Passive investing has been the preferred strategy for many investors due to its ease of understanding and execution. It is regarded as one of the greatest tactics for long-term investments by investors. Passive investing is essentially a buy-and-hold long-term method in which investors do not trade frequently. Rather, they buy and hold a diverse portfolio of assets, often based on a broad market-weighted benchmark such as the Nifty 50 or the Sensex. The objective is to match, rather than beat, the overall performance of market indexes.
The index is strict about two or three rules and flexible about the others. This makes things easier, and this simplicity allows opportunity for stability and discipline since it takes away the evaluation from the act. The returns from passive investment are determined by this consistency.
Index investing is a typical passive investment method in which investors buy a reflective benchmark, such as the Nifty 50 index, and hold it for an extended period of time. These types of funds are typically described as passively managed, or just ‘passive funds’. Passive funds’ underlying holdings might be equities, bonds, or other assets, depending on the benchmark being monitored.
Stocks in the index:
The addition of stocks in the benchmark is determined by a set of rules that are used to create the index and are also used to rebalance the index on a regular basis. In the case of broad indexes, the criteria might consist only of complete market capitalisation or free float market capitalisation applied to a range of stocks. The Index takes into account the impact cost as well. With time, the index’s weight to the ‘good’ grows while the exposure to the ‘not-so-good’ decreases, with index components also undergoing churning, as the index is rebuilt on a regular basis.
If the index substitutes some of the stocks in it, the index fund’s holdings automatically adapt, selling old equities and buying new ones. As a result, investors win by sticking the path and profiting from market rises that take place over time.
Active portfolios often have fewer assets than indexes with a broader range of holdings. Active portfolios may do well in certain years, while broad indexes may perform well in others. However, the index and active fund cumulative returns over three or five years should be assessed and compared. It generally makes sense to diversify assets using both active and passive strategies.
Sector indices:
The standards for sector and theme indexes are essentially derived from the categorization of qualifying fundamental industries. Sector exposure can be obtained through a sector index or an active sector fund. Not to mention that the active sector fund would strive to gain alpha by taking overweight and underweight positions in relation to the sector index. Diversification through both channels would be fantastic. A thematic index might also attempt to represent a sub-segment of the industry, catering to a greater risk reward profile, while the fund would contain a solid balance of companies with consistent profits and those with a high risk reward profile. Anyhow, investors should always bear in their mid that the passive fund or ETF that tracks the index would provide comparable results to an index, but would not beat the index.

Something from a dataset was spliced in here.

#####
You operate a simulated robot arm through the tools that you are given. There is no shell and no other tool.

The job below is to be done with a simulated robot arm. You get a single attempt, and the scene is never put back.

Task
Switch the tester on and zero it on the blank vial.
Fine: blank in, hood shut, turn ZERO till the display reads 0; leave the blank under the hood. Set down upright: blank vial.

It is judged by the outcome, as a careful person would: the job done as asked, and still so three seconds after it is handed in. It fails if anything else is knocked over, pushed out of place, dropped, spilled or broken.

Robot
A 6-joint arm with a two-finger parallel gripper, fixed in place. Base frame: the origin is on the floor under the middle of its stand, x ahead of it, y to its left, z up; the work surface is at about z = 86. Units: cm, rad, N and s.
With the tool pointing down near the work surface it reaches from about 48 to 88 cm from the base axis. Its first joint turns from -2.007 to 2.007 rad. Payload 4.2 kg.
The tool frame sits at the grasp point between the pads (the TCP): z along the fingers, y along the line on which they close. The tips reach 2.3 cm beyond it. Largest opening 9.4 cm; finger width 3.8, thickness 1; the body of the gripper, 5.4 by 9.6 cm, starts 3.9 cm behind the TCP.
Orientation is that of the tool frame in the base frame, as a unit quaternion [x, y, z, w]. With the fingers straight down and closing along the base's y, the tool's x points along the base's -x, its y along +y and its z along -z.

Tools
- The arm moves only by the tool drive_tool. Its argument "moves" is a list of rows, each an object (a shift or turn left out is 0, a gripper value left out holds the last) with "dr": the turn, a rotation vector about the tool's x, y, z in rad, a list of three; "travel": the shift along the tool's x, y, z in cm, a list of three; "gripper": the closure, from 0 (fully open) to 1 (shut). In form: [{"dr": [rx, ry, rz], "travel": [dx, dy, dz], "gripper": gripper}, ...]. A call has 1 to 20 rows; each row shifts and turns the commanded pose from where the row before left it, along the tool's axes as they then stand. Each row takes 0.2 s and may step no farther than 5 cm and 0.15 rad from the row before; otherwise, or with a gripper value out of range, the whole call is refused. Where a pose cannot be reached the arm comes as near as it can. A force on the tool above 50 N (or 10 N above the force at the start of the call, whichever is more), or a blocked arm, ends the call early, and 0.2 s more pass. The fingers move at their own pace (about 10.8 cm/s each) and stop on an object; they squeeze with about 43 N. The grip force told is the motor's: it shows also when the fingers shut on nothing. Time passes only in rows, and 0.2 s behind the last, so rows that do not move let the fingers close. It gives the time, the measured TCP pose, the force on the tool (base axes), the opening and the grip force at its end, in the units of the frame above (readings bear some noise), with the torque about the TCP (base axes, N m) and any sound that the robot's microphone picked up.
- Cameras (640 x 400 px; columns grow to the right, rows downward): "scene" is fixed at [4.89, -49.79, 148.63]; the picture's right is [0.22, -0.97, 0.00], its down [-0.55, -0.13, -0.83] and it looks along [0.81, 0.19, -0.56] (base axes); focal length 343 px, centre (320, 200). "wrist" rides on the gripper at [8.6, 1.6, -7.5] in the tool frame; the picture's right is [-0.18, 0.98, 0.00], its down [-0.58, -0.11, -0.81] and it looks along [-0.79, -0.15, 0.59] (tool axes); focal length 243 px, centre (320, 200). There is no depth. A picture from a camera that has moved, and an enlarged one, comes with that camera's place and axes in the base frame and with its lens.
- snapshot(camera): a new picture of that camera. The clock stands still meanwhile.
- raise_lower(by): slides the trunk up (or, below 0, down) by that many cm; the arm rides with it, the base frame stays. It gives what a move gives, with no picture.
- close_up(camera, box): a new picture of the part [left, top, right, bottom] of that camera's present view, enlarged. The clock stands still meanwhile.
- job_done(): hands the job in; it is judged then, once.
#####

Why investors nowadays prefer passive over active:
The argument over active vs passive investment is never-ending. Passive techniques, by definition, provide investors an efficient and low-cost way to diversify. Because index funds own a diverse range of securities from their intended benchmarks, they distribute risk widely.
Furthermore, a simple cost/benefit analysis reveals that supporters of passive investment have strong data on their favor. According to the most recent mutual fund scorecard, 82% of large-cap equities mutual funds underperformed the Nifty 50 index over the previous five years. Active mutual funds often have expense ratios that are nearly three times higher than most passive index funds. Hence, investors question why they should spend three or four times more for a product that has an 82% chance of failing.
It is acceptable to earn simply market returns and nothing more in order to continue engaging in the markets. Generating market returns consistently and over a long period of time is preferable to abandoning the markets because the magnitude of drop that might hit you at some point in your pursuit of alpha or higher net returns is not in line with your risk tolerance.
Conclusion:
“If you can’t beat them, join them”. That, in an essence, is the passive investment concept. This popular investment approach, unlike others, does not attempt to beat or “time” the share market with a steady stream of trades. Rather, passive investing holds that the key to increasing returns is to conduct least amount investment transactions. Instead of attempting to outwit the market, the best course of action is to duplicate the market in your portfolio, typically with investments that follow stock indexes, and then sit back and enjoy the ride. As passive investing is inherently long-term, it is best suited to people with long-term financial goals.